__Problem to work on__: Each line below should be retyped exactly, with no pictures. Give them as a JSON list of strings, one for each line, with blank lines left out.

__Dataset content__:

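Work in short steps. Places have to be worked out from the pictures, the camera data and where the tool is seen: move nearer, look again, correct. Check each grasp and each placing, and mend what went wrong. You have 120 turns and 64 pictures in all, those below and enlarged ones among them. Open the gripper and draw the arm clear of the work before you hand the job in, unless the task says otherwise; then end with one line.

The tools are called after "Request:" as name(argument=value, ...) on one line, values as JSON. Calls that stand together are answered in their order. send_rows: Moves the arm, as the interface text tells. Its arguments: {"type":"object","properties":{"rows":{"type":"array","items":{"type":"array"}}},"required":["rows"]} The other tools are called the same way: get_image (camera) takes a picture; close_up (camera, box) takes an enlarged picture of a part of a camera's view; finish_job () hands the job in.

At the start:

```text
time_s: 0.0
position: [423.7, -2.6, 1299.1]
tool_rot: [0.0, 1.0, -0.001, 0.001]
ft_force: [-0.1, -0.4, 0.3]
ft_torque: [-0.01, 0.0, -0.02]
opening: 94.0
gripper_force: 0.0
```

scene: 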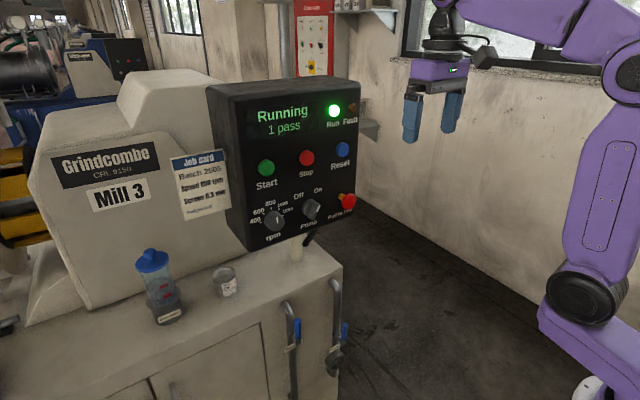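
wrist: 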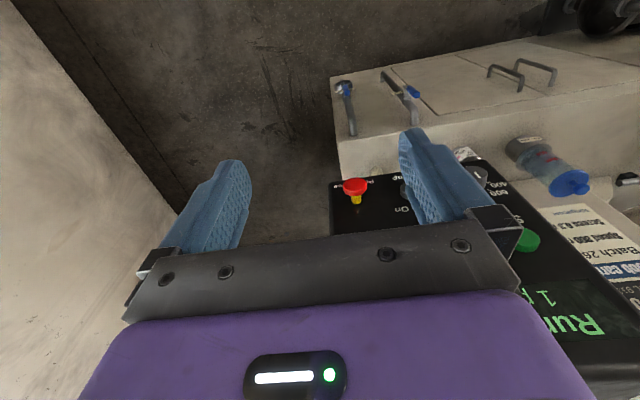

__Response to this task__:
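[
  "Work in short steps. Places have to be worked out from the pictures, the camera data and where the tool is seen: move nearer, look again, correct. Check each grasp and each placing, and mend what went wrong. You have 120 turns and 64 pictures in all, those below and enlarged ones among them. Open the gripper and draw the arm clear of the work before you hand the job in, unless the task says otherwise; then end with one line.",
  "The tools are called after \"Request:\" as name(argument=value, ...) on one line, values as JSON. Calls that stand together are answered in their order. send_rows: Moves the arm, as the interface text tells. Its arguments: {\"type\":\"object\",\"properties\":{\"rows\":{\"type\":\"array\",\"items\":{\"type\":\"array\"}}},\"required\":[\"rows\"]} The other tools are called the same way: get_image (camera) takes a picture; close_up (camera, box) takes an enlarged picture of a part of a camera's view; finish_job () hands the job in.",
  "At the start:",
  "```text",
  "time_s: 0.0",
  "position: [423.7, -2.6, 1299.1]",
  "tool_rot: [0.0, 1.0, -0.001, 0.001]",
  "ft_force: [-0.1, -0.4, 0.3]",
  "ft_torque: [-0.01, 0.0, -0.02]",
  "opening: 94.0",
  "gripper_force: 0.0",
  "```",
  "scene: ",
  "wrist: "
]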